* [Aim]:
Every line holding the string "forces" should be gathered.

* [Source material]:
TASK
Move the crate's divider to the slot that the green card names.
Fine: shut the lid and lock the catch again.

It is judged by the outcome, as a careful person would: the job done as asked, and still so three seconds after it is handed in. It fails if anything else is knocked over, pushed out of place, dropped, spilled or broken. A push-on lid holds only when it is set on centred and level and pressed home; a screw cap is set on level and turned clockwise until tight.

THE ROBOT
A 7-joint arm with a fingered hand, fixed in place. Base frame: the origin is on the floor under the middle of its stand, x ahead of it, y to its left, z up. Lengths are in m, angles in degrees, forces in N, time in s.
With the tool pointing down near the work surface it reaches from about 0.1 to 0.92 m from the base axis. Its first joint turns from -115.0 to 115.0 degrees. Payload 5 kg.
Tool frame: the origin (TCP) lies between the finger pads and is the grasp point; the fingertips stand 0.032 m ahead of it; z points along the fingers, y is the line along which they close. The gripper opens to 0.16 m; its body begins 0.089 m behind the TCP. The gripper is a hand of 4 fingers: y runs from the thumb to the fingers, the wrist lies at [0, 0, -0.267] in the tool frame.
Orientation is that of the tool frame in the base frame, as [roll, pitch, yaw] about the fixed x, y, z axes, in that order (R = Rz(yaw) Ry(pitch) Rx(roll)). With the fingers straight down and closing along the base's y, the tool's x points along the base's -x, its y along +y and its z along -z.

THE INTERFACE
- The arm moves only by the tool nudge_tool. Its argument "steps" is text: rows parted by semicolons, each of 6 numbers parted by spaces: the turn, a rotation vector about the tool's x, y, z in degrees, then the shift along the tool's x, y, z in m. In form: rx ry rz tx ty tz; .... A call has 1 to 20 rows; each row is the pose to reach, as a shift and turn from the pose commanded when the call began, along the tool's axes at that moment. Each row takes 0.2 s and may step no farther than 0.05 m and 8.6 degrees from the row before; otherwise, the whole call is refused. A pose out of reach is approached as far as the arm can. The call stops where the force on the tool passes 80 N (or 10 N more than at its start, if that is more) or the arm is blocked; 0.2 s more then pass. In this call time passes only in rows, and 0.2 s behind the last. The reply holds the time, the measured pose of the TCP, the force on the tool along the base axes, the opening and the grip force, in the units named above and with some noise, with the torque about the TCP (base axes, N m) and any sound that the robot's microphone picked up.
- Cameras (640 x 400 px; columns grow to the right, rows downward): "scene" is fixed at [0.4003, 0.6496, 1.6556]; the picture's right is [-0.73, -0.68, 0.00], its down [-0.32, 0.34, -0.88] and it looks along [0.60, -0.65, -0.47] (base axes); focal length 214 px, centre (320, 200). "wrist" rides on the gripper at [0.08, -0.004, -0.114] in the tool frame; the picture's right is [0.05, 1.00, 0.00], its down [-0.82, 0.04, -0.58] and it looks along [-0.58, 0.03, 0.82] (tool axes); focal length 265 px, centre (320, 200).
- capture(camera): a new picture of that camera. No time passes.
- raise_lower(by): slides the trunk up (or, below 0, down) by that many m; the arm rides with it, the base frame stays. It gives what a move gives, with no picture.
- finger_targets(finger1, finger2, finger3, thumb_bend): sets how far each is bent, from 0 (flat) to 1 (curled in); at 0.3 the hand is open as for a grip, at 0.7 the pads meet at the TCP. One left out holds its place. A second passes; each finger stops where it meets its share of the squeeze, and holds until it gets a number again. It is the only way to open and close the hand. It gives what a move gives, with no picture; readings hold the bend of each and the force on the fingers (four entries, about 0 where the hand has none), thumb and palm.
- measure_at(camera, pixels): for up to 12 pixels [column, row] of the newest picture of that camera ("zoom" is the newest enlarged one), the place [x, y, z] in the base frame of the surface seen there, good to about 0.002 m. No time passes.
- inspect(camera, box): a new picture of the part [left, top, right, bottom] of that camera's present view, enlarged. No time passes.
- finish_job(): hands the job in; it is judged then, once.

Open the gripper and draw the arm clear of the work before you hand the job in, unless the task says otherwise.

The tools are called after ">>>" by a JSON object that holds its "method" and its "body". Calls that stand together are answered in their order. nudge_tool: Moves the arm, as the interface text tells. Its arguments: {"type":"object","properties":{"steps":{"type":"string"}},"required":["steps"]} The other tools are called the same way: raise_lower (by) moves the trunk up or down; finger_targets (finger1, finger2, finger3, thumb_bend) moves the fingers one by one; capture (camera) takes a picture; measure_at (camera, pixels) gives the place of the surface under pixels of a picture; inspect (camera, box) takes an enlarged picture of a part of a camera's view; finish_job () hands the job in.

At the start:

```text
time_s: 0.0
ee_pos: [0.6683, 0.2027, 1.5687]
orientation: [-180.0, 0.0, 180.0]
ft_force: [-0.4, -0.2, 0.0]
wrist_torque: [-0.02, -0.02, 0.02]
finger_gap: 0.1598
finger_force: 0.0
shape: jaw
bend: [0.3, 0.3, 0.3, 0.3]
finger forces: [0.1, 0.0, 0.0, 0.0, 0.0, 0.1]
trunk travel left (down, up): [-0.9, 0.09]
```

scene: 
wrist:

* [Written solution]:
A 7-joint arm with a fingered hand, fixed in place. Base frame: the origin is on the floor under the middle of its stand, x ahead of it, y to its left, z up. Lengths are in m, angles in degrees, forces in N, time in s.
finger forces: [0.1, 0.0, 0.0, 0.0, 0.0, 0.1]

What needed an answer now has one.